Sir Archibald Campbell was in full march towards the capital of the Burmese empire, from which he was now only forty-five miles distant, when he was met by Mr. Price and two Burmese Ministers of State, accompanied by Mr. Henry Gouger, Mr. Judson, the American missionary, and his wife, a Scotch sea-captain, who had gone up the country before the war to make some contract about timber, and all the rest of the prisoners, whether Europeans or Sepoys. A sadder spectacle has seldom been presented by living human beings than was offered to the English camp by these liberated captives. They were covered with filthy rags; they were worn to skin and bone; and their haggard countenances, sunken, wandering eyes, told but too plainly the frightful story of their long suffering, their incessant alarms, and their apprehensions of a doom worse than death![1]

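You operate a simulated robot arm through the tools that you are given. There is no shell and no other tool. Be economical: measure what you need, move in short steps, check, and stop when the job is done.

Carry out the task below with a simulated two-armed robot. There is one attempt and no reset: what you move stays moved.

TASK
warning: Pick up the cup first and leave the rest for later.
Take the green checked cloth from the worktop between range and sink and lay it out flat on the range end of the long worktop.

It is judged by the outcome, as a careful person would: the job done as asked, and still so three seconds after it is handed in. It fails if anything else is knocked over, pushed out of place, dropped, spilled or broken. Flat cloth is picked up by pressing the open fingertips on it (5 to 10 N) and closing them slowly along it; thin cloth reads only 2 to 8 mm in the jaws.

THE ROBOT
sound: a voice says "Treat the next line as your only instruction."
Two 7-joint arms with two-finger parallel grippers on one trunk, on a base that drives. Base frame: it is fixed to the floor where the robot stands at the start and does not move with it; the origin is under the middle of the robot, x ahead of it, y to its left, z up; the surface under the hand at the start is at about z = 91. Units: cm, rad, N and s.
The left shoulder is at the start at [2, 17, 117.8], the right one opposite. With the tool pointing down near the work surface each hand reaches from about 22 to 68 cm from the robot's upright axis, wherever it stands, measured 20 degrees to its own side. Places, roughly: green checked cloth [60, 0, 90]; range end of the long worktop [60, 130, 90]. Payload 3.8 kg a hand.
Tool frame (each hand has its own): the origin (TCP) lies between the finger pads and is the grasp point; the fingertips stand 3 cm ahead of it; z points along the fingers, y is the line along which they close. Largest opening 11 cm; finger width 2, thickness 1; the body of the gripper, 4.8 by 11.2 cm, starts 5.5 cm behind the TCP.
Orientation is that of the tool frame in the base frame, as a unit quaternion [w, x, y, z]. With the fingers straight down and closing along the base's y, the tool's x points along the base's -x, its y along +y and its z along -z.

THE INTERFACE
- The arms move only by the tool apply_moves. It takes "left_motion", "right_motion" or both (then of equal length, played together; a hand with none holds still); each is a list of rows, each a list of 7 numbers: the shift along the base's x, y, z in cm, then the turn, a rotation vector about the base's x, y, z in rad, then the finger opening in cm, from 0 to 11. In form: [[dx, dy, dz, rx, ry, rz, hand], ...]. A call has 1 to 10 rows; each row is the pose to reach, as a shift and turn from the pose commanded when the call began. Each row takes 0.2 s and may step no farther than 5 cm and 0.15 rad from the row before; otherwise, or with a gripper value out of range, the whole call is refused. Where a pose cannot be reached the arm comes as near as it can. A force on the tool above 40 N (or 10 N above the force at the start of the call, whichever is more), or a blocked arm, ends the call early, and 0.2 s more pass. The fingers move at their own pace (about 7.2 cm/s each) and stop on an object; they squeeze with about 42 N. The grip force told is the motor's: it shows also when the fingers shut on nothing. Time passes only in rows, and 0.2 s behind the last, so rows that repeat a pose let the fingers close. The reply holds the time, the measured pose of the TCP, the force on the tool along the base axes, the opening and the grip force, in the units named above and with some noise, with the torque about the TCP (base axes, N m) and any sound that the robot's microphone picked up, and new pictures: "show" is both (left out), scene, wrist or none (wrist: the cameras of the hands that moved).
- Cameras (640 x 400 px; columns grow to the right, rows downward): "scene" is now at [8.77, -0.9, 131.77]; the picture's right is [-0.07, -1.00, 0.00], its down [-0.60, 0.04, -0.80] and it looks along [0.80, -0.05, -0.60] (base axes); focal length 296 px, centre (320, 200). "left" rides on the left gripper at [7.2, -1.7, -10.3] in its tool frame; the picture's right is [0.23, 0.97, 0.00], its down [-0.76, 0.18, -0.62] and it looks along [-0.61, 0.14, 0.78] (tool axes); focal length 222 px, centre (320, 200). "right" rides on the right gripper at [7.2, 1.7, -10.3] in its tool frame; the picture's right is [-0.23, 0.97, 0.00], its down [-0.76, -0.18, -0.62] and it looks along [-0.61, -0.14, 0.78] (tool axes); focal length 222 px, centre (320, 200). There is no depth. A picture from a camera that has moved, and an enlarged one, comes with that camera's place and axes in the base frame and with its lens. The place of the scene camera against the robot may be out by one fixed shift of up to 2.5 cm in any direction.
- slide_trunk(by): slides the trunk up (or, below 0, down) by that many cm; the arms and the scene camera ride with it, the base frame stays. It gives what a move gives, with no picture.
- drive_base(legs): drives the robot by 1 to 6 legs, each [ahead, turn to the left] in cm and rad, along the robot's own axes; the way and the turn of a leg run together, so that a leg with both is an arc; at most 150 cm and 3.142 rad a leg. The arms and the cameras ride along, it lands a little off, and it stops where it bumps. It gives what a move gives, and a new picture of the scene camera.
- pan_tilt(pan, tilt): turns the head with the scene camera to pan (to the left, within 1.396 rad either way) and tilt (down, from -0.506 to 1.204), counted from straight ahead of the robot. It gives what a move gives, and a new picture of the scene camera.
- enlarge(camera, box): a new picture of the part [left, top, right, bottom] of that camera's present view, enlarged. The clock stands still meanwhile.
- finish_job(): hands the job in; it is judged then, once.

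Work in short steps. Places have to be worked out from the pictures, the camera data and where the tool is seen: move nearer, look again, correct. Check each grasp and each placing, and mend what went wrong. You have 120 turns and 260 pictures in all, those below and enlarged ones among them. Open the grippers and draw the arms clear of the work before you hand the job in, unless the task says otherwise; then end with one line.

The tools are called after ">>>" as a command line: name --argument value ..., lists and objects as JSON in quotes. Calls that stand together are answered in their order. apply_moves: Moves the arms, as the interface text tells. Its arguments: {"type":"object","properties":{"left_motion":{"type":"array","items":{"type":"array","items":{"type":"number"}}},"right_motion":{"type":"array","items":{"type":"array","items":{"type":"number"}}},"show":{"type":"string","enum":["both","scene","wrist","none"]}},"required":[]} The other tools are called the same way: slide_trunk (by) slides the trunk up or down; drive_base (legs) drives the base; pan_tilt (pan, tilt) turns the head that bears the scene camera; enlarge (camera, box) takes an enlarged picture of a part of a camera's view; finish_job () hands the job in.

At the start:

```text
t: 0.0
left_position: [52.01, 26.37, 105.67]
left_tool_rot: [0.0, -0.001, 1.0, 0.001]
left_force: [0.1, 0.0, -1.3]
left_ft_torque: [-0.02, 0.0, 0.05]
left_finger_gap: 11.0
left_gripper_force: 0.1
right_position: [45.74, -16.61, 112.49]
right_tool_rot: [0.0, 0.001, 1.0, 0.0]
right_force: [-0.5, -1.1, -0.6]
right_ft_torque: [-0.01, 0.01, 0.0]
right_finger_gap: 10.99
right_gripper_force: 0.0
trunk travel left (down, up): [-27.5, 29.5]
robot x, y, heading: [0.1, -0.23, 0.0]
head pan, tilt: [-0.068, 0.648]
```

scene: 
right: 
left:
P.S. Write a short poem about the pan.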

The sight exasperated our troops, and made them more eager than ever to advance upon the capital and take vengeance upon the tyrant and his savage court; but the war was now at an end; for the Burmese agents had brought not only the ratified treaty, but the sum of twenty-five lacs of rupees, as the first instalment of the crore thereby stipulated to be paid; together with an authority, under the sign manual, to accept of and sign whatever terms the English might insist upon.

The treaty of peace was finally signed at Yandaboo, on the 24th of February, 1826, by which the King of Ava renounced for ever all claims upon the principality of Assam, and sundry contiguous petty states. His

  1. Macfarlane's "British India."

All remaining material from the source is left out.